◆ Supplied material ◆

......

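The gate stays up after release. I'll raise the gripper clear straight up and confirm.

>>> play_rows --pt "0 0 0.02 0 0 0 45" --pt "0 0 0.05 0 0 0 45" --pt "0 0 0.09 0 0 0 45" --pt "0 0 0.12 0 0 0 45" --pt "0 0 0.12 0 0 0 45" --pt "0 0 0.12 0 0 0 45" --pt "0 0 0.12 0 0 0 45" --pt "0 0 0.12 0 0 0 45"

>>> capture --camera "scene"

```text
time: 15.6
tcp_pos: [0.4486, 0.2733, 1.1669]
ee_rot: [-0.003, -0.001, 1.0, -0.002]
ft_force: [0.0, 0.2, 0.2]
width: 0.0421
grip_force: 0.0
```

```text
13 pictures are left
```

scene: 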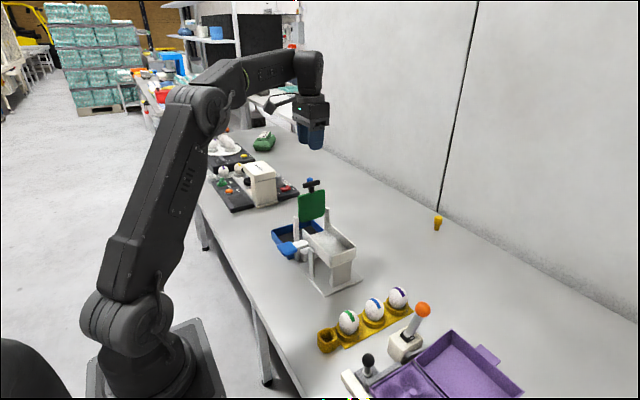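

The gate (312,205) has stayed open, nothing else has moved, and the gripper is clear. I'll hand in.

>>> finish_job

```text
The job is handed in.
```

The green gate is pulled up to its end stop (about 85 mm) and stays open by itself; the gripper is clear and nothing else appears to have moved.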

......

◆ Supplied text ◆
Casteized Spaces and Dalit Childhood
Since ages Dalits live in the segregated spaces in the villages of India; the demarcation of spaces is systematically arranged by the scriptures based on one’s caste status in the Hindu society. Dalit inhabitations are situated far away from the so-called upper caste or mainstream society, and the practice has been persistent time immemorial. The Laws of Manu (Manusmriti) direct the priest that, ‘he should not live with who have fallen nor with “Fierce” Untouchables, “Tribals”…men of the lowest castes’ (Doniger, 1991, p. 242). Dictated by those Manu-laws, the Dalits (formerly known as untouchables) all over India are forced to live in segregated dwellings which are away from the mainstream social setup till date. Their dwellings are called by different names in different states of India such as Wadas, Mohollas, Cheris, Harijan-wadas, and so on. As Madhopuri (2010) rightly points out, ‘The village appeared to be one, but every group had its own drinking well’ (p. 4). Furthermore,
The settlements of the untouchables are always in the lower ends—the western part—of a village, in Punjab, as it is all over India. This is because this class of people, in accordance with the Hindu social system, are not part of the caste system and do not belong within the four varnas; even their shadows are to be avoided… That is the way they have been kept out of the mainstream. (Madhopuri, 2010, p. 9)
Mukul Sharma terms these spaces as ‘casteised spaces’ (2010, p. 10). As Sharma (2010) notes:
We have vast landscapes of purity and pollution in India that maintain strict lines for caste identity, dominance, and exclusion. From sacred groves to natural water bodies, from village to city, these demarcations between cultured and uncultured, holy and unholy, natural and unnatural are alive and active through natural and social dispositions. The caste of a place is naturalized in different ways—boundaries of village are identified with caste; areas of ponds, wells, and rivers are marked by caste; and landfill sites have caste. There is thus a ‘spatial delineation of issues of power, hierarchy and inequality’. (p. 14)
However, despite being constrained to casteized spaces and ‘socio-environmental othering’, the Dalit-children’s capacity to turn the socially constructed inconveniences into vibrancy and joyfulness for themselves, in fact, brings them closer to nature and enables them to lead a life of what Donna Haraway (2008) terms as ‘cohabitation’ based on mutual interdependence. The natural space, as such, not only provides them refuge from the oppressive regimes, but it also helps them to construct an alternative identity that does not confine to the normative grid of childhood. As Deepa Srinivas (2011) argues in her article ‘Different Tales’, Dalit childhood
is not invested in the anxious maintenance of the adult–child boundary critical for establishing child-hood ‘innocence’. On the contrary, the identity of the child is consolidated through her or his involvement in adult negotiations and struggles. This leads to a disturbance of the clearly drawn lines between innocence and experience, work and play, good and evil. (p. 322)

......

◆ Instructions ◆
(a) Locate "Mukul Sharma terms" and "inequality’. (p. 14)" in the supplied text, and write out these words with everything between them.
(b) Produce the text that comes next in the supplied text.

◆ Set of answers ◆
(a)
Mukul Sharma terms these spaces as ‘casteised spaces’ (2010, p. 10). As Sharma (2010) notes:
We have vast landscapes of purity and pollution in India that maintain strict lines for caste identity, dominance, and exclusion. From sacred groves to natural water bodies, from village to city, these demarcations between cultured and uncultured, holy and unholy, natural and unnatural are alive and active through natural and social dispositions. The caste of a place is naturalized in different ways—boundaries of village are identified with caste; areas of ponds, wells, and rivers are marked by caste; and landfill sites have caste. There is thus a ‘spatial delineation of issues of power, hierarchy and inequality’. (p. 14)

(b)
What can be deciphered from Srinivas’s argument is the fact that unlike normative childhoods, Dalit childhood is not constrained by the hegemony of adult-child binaries, where the adult imposes their control and dominion over the child. A Dalit child, therefore, is free from the adult constructions of ‘control’ and ‘decorum’ which curtails their ‘natural’ spontaneity. They are exposed to the ‘world and experience of the adults/elders’ and in fact, they draw their sustenance from nature, and they also owe their allegiance to nature. Unlike the mainstream childhood, as Mukul Sharma (2019) points out, ‘Dalit eco-experiences have their own vibrancy and dynamism. Living with nature, they are constantly negotiating with, and challenging, caste domination, while simultaneously articulating their environmental imagination’ (p. 8). The ‘casteized spaces’ therefore, give Dalit children the liberty to act and play beyond the confines of restrictive norms of ‘mainstream childhood’.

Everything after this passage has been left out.